Directions:
**A)** I need one stretch of the source excerpt verbatim, from "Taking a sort" to "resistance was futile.".
**B)** Could you carry on with the source excerpt from where it ends?
** START Source excerpt **
The Army of Retribution
Without the Life Guard to prop him up (Elphinstone died a hostage in January, 1842), Shuja Shah's days were numbered; his second reign came to an end with his assassination in April of the same year. Akbar Khan now assumed control. Lord Governor Auckland, when he heard of the fate of the army, literally had a stroke, then set about organizing a reprisal. In the fall of 1842, he dispatched a massive "Army of Retribution" to Kabul under the command of Sir George Pollock, William Nott, and Robert Sale – who wound up personally rescuing his imprisoned wife when this latest troop surge roared into the city. The vengeful Englishmen burned the Grand Bazaar to ground before releasing the Afghan capitol back into the hands of Dost Muhammad, now freed from prison so as to depose his own son. This he did at the end of 1842, likely poisoning the lad as an obvious and alarming threat to his own safety.
Taking a sort of Prime Directive pledge to nevermore meddle in Afghan affairs, the British left Dost Muhammad in charge and hightailed it back to India – there to lick their wounds and deal with the inevitable long-term fallout of imperialistic disaster. Ephilstone's retreat had, after all, clearly shown the world that British armies were not invincible, that at least some of their officers were cowards, and – most importantly, from the perspective of the Sepoys that would famously mutiny at the end of the next decade – that not all resistance was futile.
The Russians took their cue from the British setback, and began extending their influence steadily southeastward. By 1847, the tsar had enveloped the Aral Sea; just over 20 years later, Russia had annexed Tashkent and Samarkand, and in 1868 concluded a treaty with the ruler of Bukhara that put that land firmly under the bear's paw. It also meant that the tsar controlled the entire north bank of the Amu Darya, the river known as "Oxus" back when Alexander crossed it.
** END Source excerpt **
** START Stored data **
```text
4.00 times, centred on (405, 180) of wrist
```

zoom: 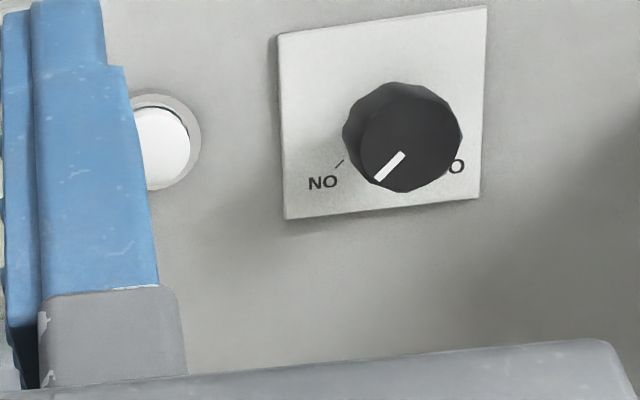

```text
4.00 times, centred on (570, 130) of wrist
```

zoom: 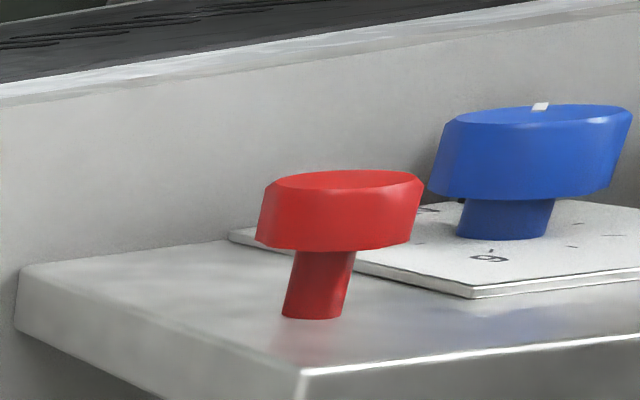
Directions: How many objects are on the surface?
** END Stored data **
Results of the tasks:
**A)**
Taking a sort of Prime Directive pledge to nevermore meddle in Afghan affairs, the British left Dost Muhammad in charge and hightailed it back to India – there to lick their wounds and deal with the inevitable long-term fallout of imperialistic disaster. Ephilstone's retreat had, after all, clearly shown the world that British armies were not invincible, that at least some of their officers were cowards, and – most importantly, from the perspective of the Sepoys that would famously mutiny at the end of the next decade – that not all resistance was futile.

**B)**
That First Time Was Only Practice
The British were busily ignoring the source of their ignominy while the Ruskies made their Central Asian inroads; for the next 12 years, Dost Muhammad was more or less unmolested as he sought to put Afghanistan back in order (he did pop up in 1848-49, making an unsuccessful stab at Peshawar while the British and the Army of the Punjab were engaged in the Second Anglo Sikh War). By 1854, the British were ready to speak with him again, and the following year completed the Treaty of Peshawar, in which they promised to be friends to each others' friends and enemies to each others' enemies. When Dost Muhammad was faced with yet another Iranian invasion – they captured Herat in 1856 – the treaty was amended to allow a British military mission in Kandahar, but not Kabul. It took until 1863 for Dost Muhammad to recapture Herat, but he didn't get long to savor the victory, dying only months later. He'd named his third son, Sher Ali, as his successor, which didn't sit well with some of Dost's other sons, particularly Mohammad Afzal, who took Kabul and refused to give it up. It wasn't until 1868 – the year a transcontinental railroad was completed on the other side of the planet – that Sher Ali muscled his way in. Beaten-but-not-defeated, Mohammad Afzal's son, Abdur Rahman, retreated to Russian territory north of the Amu Darya, and there bided his time for what turned out to be 11 long years of exile.
The nature of the English presence on the subcontinent had changed in the intervening time, and Sher Ali quickly found that his erstwhile allies would only go so far in backing him. They had learned, it seemed, from the Sepoy Mutiny in 1857; political and strategic decisions were now made with long-term colonial security (not short-term imperialist gains) in mind. India was in the hands of the British government now – no longer was the British East India Company playing the role of the Halliburton – and those British governments tended to regard Afghanistan more as a buffer state than as a potential conqueree. Sher Ali, when appealing for aid in the face of Russian machinations on the northern frontier, found no help outside of a British willingness to send money with which he could buy the arms they conveniently wanted to sell him.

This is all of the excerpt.